#### Task statement
Which lines hold the word "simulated"? Copy each one.

━━━ Given information ━━━

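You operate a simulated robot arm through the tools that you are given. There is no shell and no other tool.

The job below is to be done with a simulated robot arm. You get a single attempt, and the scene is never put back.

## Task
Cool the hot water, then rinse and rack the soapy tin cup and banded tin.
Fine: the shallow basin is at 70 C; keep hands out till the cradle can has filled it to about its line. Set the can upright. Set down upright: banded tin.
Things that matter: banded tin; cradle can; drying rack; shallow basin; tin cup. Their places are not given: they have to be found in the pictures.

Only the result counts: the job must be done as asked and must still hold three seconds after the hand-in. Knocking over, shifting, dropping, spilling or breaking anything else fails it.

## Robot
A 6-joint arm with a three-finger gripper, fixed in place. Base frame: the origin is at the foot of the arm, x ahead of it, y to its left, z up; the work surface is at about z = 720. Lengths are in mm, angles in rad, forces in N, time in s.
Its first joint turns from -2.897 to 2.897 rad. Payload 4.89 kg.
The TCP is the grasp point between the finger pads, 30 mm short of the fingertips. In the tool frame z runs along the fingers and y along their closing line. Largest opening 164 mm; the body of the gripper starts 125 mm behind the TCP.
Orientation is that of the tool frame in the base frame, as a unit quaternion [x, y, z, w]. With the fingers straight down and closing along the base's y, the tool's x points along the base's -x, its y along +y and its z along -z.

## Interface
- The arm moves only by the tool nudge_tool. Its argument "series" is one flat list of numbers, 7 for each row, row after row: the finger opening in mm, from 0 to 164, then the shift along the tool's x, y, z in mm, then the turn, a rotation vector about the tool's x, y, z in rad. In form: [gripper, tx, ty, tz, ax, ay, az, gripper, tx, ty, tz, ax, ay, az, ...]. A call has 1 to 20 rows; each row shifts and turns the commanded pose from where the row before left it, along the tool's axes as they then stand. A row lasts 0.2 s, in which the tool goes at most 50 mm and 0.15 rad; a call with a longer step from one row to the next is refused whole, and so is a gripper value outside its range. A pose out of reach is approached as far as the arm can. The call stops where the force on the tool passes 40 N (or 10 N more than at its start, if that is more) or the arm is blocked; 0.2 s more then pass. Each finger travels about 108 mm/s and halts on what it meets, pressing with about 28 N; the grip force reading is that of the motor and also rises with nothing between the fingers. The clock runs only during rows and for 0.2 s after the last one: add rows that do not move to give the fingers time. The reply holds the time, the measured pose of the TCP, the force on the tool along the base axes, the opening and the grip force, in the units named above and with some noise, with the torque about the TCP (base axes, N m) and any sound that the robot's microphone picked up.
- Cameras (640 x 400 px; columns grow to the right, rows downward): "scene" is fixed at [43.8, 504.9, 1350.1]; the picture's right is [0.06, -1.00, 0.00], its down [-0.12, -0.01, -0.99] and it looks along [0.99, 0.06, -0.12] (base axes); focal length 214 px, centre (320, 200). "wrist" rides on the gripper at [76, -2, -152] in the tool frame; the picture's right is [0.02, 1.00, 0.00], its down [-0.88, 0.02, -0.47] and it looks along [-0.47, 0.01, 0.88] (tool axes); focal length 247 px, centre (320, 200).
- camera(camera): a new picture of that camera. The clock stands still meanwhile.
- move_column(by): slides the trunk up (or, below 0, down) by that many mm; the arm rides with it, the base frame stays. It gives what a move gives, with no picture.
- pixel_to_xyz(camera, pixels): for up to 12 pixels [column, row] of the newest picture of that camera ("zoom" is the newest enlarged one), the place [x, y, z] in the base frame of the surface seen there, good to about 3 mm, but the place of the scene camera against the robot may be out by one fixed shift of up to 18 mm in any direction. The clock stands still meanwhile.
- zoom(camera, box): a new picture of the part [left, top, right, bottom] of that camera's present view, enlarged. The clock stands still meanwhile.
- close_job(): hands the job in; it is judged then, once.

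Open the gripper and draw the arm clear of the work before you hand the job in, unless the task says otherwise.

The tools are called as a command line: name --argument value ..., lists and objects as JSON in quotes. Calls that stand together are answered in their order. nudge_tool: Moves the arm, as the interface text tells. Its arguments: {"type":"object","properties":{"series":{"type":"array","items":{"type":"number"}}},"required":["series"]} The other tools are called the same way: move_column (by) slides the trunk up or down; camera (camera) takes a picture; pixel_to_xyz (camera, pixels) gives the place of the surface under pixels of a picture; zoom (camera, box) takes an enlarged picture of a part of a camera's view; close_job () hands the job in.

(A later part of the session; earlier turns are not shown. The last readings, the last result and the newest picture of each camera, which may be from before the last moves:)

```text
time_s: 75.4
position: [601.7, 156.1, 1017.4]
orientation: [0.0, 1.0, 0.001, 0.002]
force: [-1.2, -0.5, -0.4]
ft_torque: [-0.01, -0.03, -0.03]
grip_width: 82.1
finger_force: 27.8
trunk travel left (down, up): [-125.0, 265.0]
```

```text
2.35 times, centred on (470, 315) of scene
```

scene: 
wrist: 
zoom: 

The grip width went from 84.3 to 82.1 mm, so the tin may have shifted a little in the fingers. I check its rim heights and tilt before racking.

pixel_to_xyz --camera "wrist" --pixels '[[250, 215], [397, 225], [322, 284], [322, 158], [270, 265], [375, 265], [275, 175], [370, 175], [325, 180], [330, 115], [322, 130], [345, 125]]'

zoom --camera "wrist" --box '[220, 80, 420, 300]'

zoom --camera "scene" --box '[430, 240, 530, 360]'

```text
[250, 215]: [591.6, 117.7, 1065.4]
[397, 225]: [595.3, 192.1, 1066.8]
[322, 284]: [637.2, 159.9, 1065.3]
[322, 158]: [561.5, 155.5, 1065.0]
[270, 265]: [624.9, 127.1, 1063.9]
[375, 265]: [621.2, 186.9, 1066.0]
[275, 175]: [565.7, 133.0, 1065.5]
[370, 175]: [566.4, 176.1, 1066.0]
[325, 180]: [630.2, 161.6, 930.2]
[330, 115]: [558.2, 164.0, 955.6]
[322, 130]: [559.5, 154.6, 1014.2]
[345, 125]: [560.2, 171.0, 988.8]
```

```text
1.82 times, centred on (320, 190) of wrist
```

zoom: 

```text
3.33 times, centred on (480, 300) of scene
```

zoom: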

━━━

#### Expected output
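You operate a simulated robot arm through the tools that you are given. There is no shell and no other tool.
The job below is to be done with a simulated robot arm. You get a single attempt, and the scene is never put back.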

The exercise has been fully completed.